** Text section **
SUMMARY OF THE INVENTION

The present invention relates to technology for determining whether an executable file is malware by analyzing the header of an executable file, e.g., portable executable (PE) file, based on possible characteristics of malware. An embodiment of the present invention is directed to providing a malware detecting apparatus and method that can quickly detect malware and cope with even unknown malware.

In accordance with an aspect of the present invention, there is provided an apparatus for detecting malware, which includes a header extractor, a file determiner, a header analyzer and a malware determiner. The header extractor extracts a header of an input file, and the file determiner determines whether the input file is an executable file or not. The header analyzer analyzes the extracted header of the file and deciding a probability that the input file is malware based on a determination result of the file determiner. The malware determiner collects determination results of the header analyzer, finally determines whether the input file is malware, and outputs a final determination result.

In accordance with another aspect of the present invention, there is provided a method for detecting malware, in which a header of an input file is analyzed to determine whether the input file is an executable file, and when the input file is an executable file, it is determined whether the input executable file is malware through a plurality of predetermined conditions by analyzing the header of the input file. When the input executable file is determined as malware, a signal corresponding to presence of malware is outputted.

ADVANTAGEOUS EFFECTS

The malware detection apparatus and method of the present invention can detect malware using the characteristics acquired through analysis of the executable file header of detected malware. Since the malware detection apparatus and method can quickly detect malware, it can shorten detection time considerably. The malware detection apparatus and method can also detect even unknown malware as well as known malware to thereby estimate and determine presence of malware. Therefore, it is possible to cope with malware in advance, protect a system with a program, and increase security level remarkably.

BRIEF DESCRIPTION OF THE DRAWINGS

FIG. 1 is a block diagram of a malware detection apparatus in accordance with an embodiment of the present invention.

FIG. 2 illustrates a structure of a header of an executable file in accordance with an embodiment of the present invention.

FIG. 3 is a flowchart describing a malware detection method in accordance with an embodiment of the present invention.

FIG. 4 is a flowchart describing a method for determining whether a file is an executable file in a malware detection apparatus in accordance with an embodiment of the present invention.

FIG. 5 is a flowchart illustrating a method for determining whether a file is malware in a malware detection apparatus in accordance with an embodiment of the present invention.

DETAILED DESCRIPTION OF THE PREFERRED EMBODIMENTS

The advantages, features and aspects of the invention will become apparent from the following description of the embodiments with reference to the accompanying drawings, which is set forth hereinafter.

** Records of tool sessions **
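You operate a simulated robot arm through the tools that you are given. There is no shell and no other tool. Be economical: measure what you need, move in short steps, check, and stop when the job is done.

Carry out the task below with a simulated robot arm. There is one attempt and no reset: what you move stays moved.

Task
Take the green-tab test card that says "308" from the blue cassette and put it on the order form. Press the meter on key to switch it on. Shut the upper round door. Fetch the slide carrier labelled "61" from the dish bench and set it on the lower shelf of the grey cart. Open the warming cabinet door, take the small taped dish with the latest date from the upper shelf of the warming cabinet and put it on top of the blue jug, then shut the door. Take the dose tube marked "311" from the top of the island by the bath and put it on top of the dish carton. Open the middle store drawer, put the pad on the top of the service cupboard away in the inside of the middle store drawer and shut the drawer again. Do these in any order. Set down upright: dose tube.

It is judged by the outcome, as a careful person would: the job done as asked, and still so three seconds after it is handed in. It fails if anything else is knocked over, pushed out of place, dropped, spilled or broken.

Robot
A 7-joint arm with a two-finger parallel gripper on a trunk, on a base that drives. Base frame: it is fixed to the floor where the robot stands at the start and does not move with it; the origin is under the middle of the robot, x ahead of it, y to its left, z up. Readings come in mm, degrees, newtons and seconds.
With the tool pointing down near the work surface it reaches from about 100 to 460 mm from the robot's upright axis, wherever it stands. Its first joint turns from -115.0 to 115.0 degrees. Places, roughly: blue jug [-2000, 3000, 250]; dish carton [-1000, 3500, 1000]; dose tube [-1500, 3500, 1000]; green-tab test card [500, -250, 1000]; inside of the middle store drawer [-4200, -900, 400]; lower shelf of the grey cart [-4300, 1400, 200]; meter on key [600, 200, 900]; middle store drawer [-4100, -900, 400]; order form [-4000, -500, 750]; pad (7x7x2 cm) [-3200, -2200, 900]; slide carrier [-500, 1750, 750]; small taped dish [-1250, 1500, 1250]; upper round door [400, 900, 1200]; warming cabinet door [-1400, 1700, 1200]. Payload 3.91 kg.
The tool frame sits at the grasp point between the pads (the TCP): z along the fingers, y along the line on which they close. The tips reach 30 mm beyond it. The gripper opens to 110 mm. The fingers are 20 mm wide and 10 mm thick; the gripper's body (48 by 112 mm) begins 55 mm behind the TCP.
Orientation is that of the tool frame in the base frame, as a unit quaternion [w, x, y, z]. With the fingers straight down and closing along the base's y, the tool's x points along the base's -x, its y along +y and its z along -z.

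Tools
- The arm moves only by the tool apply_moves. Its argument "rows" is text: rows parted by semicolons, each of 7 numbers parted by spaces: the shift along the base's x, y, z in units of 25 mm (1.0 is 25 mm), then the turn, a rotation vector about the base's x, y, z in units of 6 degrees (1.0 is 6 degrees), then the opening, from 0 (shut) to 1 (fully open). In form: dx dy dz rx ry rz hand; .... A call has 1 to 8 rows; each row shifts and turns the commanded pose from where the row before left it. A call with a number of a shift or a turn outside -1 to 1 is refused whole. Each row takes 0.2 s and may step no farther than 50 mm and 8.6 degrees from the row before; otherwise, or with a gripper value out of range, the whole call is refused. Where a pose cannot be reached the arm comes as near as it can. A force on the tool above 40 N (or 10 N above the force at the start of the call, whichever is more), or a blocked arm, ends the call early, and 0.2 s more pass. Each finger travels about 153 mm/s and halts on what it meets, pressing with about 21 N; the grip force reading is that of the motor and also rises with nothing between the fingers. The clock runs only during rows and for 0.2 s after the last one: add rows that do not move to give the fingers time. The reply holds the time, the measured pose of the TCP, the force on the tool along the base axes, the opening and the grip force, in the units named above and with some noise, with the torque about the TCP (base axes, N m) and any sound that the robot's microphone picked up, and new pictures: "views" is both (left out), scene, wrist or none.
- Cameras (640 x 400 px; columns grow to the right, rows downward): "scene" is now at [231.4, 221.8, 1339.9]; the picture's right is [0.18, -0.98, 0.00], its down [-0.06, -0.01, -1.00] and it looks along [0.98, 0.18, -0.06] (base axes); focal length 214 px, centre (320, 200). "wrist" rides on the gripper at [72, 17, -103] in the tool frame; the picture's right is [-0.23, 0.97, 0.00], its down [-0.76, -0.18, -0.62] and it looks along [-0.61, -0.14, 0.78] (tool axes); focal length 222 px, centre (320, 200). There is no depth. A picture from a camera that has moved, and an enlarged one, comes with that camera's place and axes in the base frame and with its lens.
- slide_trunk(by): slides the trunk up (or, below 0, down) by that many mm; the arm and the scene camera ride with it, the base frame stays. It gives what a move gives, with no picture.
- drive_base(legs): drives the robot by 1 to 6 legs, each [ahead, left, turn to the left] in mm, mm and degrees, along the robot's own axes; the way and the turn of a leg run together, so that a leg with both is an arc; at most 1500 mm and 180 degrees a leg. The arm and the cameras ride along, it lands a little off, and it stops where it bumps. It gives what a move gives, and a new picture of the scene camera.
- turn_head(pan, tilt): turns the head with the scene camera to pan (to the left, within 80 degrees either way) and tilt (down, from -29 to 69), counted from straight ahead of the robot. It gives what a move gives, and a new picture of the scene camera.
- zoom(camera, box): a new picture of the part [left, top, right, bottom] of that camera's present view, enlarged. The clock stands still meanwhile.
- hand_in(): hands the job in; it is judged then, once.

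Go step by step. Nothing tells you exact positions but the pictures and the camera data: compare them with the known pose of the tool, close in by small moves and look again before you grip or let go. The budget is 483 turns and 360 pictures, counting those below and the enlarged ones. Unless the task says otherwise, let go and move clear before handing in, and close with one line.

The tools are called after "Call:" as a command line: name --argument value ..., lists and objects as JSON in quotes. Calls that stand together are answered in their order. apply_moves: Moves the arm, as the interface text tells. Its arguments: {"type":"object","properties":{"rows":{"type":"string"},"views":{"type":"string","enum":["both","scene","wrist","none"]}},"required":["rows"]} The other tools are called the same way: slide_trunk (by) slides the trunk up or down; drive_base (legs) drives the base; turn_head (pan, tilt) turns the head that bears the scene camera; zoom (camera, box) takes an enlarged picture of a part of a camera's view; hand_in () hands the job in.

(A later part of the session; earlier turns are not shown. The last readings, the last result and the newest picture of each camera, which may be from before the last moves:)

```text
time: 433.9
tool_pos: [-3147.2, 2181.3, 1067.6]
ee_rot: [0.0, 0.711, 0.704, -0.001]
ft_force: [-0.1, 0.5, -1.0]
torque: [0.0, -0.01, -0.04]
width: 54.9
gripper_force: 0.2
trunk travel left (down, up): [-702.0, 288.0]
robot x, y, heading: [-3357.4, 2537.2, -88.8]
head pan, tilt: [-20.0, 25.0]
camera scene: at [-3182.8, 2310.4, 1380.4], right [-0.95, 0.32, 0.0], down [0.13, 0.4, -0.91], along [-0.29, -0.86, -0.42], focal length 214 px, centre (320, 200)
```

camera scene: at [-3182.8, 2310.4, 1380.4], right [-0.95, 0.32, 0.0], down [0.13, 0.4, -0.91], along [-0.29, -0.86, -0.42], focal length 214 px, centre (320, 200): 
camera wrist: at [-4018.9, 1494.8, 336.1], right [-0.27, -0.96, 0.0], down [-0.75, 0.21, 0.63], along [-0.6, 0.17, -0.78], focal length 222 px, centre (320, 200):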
---
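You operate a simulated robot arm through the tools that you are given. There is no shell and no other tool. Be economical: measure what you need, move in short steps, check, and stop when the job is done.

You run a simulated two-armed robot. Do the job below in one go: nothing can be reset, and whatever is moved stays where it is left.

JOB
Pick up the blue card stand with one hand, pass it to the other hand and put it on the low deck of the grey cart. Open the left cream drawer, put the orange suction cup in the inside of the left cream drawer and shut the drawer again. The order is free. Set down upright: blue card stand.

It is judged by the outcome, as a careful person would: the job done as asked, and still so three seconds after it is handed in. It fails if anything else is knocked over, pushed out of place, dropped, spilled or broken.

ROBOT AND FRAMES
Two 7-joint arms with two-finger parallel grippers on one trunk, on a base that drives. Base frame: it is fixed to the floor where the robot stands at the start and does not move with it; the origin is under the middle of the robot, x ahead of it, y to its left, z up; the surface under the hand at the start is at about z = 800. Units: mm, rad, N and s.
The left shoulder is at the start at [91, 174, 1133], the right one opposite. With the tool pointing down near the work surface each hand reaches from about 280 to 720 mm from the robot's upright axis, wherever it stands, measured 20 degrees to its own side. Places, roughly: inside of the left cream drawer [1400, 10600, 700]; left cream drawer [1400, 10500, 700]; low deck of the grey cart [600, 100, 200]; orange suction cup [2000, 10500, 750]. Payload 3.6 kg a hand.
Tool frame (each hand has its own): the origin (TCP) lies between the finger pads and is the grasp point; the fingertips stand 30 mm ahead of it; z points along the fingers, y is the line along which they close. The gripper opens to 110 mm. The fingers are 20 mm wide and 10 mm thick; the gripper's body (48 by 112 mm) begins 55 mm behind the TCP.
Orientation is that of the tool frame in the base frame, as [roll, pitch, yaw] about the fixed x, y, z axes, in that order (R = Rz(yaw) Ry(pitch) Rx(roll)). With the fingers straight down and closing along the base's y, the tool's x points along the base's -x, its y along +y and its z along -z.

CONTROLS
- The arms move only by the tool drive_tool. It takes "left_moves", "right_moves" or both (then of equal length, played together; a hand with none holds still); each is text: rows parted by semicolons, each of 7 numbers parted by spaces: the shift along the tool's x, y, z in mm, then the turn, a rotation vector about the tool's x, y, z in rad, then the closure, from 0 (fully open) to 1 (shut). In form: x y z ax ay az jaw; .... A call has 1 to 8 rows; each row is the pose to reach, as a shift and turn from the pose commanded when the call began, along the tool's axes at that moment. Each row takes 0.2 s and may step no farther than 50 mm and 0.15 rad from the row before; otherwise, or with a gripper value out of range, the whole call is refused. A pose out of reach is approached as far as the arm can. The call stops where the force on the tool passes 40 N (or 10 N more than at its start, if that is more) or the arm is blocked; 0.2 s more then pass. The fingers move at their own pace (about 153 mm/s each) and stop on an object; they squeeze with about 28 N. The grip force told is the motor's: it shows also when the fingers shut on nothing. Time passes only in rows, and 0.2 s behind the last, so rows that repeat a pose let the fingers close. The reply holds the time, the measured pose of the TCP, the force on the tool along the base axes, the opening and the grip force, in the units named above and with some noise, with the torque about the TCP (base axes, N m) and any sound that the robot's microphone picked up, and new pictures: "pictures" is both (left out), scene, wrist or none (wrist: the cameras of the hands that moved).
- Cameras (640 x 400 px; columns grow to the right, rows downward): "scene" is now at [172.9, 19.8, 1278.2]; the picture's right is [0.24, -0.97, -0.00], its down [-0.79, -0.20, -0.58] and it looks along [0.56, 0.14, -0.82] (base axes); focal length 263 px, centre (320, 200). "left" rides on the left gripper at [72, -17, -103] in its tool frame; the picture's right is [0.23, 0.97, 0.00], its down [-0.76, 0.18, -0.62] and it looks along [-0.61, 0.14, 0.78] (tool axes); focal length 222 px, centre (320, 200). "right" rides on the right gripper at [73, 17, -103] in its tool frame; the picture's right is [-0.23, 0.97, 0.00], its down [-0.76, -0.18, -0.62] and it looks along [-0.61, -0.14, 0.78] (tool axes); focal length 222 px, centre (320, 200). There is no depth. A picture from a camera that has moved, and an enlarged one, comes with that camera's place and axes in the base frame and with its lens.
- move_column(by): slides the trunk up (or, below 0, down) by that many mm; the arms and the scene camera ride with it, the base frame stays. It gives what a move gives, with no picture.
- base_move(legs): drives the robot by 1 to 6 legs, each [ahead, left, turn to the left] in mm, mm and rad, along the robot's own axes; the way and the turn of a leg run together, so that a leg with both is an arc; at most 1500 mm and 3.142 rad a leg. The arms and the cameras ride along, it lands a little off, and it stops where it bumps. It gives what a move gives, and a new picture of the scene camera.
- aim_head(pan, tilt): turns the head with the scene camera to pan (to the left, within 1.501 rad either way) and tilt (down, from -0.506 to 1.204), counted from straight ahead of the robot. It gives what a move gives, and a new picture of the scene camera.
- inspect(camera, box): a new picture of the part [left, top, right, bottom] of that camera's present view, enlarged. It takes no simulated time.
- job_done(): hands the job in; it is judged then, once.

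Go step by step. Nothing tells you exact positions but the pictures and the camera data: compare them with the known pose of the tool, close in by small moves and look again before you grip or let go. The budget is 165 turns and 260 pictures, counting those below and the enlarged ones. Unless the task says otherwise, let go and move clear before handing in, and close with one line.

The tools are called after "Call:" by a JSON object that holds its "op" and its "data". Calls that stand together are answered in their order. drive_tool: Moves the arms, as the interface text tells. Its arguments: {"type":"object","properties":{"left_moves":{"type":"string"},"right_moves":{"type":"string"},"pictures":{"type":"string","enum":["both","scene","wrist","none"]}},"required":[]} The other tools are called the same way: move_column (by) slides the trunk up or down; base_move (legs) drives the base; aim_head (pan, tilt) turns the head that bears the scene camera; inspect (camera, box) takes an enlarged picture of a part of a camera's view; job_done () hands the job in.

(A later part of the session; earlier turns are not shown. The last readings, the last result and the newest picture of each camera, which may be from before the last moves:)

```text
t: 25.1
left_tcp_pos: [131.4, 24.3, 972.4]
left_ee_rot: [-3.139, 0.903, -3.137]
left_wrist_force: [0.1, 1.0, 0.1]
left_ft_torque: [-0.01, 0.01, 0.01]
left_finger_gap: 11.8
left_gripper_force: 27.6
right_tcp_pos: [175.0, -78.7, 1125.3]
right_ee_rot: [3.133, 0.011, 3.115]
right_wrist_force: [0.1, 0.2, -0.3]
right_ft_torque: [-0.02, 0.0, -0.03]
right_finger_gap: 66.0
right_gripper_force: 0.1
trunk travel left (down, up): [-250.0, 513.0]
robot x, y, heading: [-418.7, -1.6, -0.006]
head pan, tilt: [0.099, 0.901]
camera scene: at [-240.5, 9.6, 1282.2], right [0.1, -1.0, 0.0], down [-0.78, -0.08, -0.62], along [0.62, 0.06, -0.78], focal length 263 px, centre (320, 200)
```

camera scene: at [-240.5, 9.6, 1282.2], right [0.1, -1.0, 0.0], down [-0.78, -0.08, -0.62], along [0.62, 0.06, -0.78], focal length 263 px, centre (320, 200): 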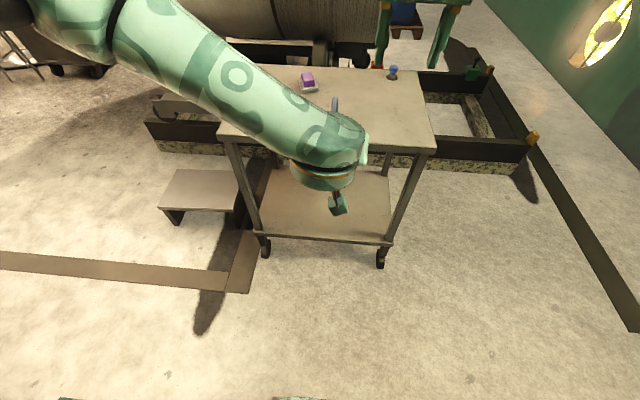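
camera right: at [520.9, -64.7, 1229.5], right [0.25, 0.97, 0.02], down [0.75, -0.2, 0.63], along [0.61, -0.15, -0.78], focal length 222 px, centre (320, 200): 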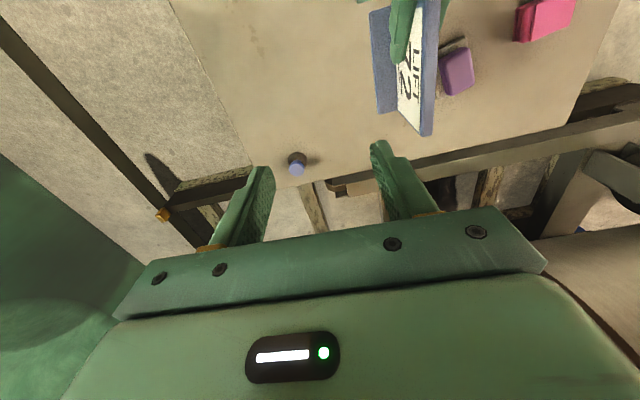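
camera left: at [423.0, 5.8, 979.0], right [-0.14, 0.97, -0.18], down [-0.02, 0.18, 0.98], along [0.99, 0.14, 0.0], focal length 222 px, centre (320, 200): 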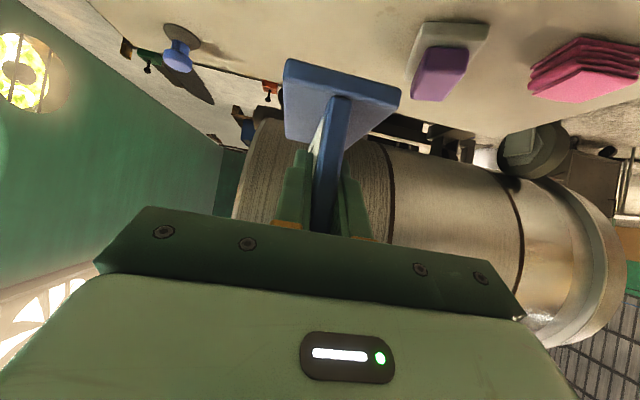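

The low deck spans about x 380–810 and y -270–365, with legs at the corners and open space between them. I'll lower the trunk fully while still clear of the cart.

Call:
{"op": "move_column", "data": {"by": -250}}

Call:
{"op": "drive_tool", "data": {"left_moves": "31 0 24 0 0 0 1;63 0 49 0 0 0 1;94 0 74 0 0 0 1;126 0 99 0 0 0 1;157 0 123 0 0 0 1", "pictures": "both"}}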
* * *
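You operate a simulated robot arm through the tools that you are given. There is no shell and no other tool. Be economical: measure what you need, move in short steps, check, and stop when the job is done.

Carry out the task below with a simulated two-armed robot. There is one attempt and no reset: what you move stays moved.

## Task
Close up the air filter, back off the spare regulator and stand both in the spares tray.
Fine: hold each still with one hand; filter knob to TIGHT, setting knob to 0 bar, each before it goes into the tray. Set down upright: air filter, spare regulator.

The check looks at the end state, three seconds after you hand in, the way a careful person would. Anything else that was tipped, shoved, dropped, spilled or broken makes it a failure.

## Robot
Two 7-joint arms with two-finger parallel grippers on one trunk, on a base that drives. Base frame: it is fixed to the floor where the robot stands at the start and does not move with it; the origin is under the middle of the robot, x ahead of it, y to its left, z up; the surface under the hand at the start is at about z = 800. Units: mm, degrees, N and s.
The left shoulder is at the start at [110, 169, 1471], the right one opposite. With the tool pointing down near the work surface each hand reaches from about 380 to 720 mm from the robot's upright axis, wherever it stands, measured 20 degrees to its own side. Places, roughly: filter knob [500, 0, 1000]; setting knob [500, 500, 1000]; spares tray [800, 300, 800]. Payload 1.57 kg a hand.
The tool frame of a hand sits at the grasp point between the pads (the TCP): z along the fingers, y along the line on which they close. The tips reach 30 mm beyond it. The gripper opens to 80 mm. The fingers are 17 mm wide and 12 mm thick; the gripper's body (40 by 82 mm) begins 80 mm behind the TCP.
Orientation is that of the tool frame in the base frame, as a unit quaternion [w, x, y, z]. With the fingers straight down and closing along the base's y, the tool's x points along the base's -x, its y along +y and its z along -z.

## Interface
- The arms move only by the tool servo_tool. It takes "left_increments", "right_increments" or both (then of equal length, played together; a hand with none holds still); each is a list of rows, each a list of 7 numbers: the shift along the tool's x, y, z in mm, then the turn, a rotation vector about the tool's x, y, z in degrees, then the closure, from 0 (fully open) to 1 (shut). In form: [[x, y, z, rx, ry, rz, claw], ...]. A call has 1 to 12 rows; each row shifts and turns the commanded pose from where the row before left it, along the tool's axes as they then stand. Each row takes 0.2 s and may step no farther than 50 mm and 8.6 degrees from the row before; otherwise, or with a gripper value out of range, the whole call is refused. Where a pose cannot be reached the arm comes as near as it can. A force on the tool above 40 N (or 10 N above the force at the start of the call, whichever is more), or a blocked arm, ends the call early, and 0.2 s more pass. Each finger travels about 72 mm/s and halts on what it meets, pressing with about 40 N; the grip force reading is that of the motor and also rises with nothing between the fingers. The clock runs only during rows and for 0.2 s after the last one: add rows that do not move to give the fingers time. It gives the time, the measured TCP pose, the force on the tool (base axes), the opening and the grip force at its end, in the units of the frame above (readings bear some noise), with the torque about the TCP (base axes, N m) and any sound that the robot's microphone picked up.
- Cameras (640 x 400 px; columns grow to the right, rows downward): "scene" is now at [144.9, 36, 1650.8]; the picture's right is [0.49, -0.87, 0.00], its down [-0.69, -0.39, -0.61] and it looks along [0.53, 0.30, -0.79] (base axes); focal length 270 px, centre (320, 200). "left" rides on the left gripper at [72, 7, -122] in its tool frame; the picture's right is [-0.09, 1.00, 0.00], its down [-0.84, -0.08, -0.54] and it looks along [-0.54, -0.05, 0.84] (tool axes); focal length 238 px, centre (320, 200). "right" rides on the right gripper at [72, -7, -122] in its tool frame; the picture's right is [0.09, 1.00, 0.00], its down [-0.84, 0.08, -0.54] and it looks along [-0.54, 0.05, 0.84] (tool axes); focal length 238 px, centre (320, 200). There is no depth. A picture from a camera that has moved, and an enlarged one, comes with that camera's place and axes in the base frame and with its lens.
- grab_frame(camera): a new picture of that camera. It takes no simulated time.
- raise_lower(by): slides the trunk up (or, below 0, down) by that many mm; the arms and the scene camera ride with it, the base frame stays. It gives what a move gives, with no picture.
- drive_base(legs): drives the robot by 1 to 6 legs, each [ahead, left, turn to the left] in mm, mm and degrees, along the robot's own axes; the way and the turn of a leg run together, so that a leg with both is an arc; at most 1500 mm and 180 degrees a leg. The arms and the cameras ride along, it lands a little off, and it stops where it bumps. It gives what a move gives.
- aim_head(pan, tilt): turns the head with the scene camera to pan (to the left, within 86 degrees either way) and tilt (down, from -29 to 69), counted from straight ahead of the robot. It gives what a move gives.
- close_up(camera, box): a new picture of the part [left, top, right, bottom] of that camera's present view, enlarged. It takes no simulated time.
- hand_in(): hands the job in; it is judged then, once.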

** Exercise requirements **
1 - Repeat word for word the lines from the line with "Fine: hold each" to the line with "degrees, N and s.", both lines included.
2 - Continue the text section that opens with "SUMMARY OF THE".

** Final answers **
1 -
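Fine: hold each still with one hand; filter knob to TIGHT, setting knob to 0 bar, each before it goes into the tray. Set down upright: air filter, spare regulator.

The check looks at the end state, three seconds after you hand in, the way a careful person would. Anything else that was tipped, shoved, dropped, spilled or broken makes it a failure.

## Robot
Two 7-joint arms with two-finger parallel grippers on one trunk, on a base that drives. Base frame: it is fixed to the floor where the robot stands at the start and does not move with it; the origin is under the middle of the robot, x ahead of it, y to its left, z up; the surface under the hand at the start is at about z = 800. Units: mm, degrees, N and s.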

2 -
Malware adopts diverse anti-analysis schemes to prohibit itself from being analyzed. In this case, portable executable (PE) header of the malware has a different form from that created by using a general compiler through a normal method.

When the malware employs an anti-analysis scheme, the position or characteristic of the PE header is changed. This causes the PE header to have characteristics that rarely appear in general executable files. The present invention takes advantage of the characteristics and determines whether an executable file is malware or not.

FIG. 1 is a block diagram of a malware detection apparatus in accordance with an embodiment of the present invention.

Referring to FIG. 1, the malware detection apparatus includes a malware detector 100, a data storage 60, a controller 50, an input unit 70, and an output unit 80. The malware detection apparatus may further include an interface for connection to another device or a predetermined network communication module.

The malware detector 100 receives a predetermined file, analyzes the header of the received file, and determines whether the input file is malware based on the analysis result, and outputs the result.

The controller 50 generates a predetermined message corresponding to the result outputted from the malware detector 100, and the output unit 80 outputs the determination result.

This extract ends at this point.